- _REQUIREMENT_: Restate the whole listing exactly.

- _SOURCE EXCERPT_:
(begin)

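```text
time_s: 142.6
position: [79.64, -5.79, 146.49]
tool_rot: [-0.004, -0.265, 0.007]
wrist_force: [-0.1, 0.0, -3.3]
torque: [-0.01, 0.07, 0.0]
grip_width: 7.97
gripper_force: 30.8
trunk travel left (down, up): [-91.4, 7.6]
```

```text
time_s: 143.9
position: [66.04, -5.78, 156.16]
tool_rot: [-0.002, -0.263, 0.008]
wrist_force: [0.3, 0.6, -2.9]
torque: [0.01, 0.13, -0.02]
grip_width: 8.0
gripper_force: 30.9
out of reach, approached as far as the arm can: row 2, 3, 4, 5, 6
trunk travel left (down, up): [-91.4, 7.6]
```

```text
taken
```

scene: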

(end)

- _REPLY TO THE TASK_:
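```text
time_s: 142.6
position: [79.64, -5.79, 146.49]
tool_rot: [-0.004, -0.265, 0.007]
wrist_force: [-0.1, 0.0, -3.3]
torque: [-0.01, 0.07, 0.0]
grip_width: 7.97
gripper_force: 30.8
trunk travel left (down, up): [-91.4, 7.6]
```

```text
time_s: 143.9
position: [66.04, -5.78, 156.16]
tool_rot: [-0.002, -0.263, 0.008]
wrist_force: [0.3, 0.6, -2.9]
torque: [0.01, 0.13, -0.02]
grip_width: 8.0
gripper_force: 30.9
out of reach, approached as far as the arm can: row 2, 3, 4, 5, 6
trunk travel left (down, up): [-91.4, 7.6]
```

```text
taken
```

scene: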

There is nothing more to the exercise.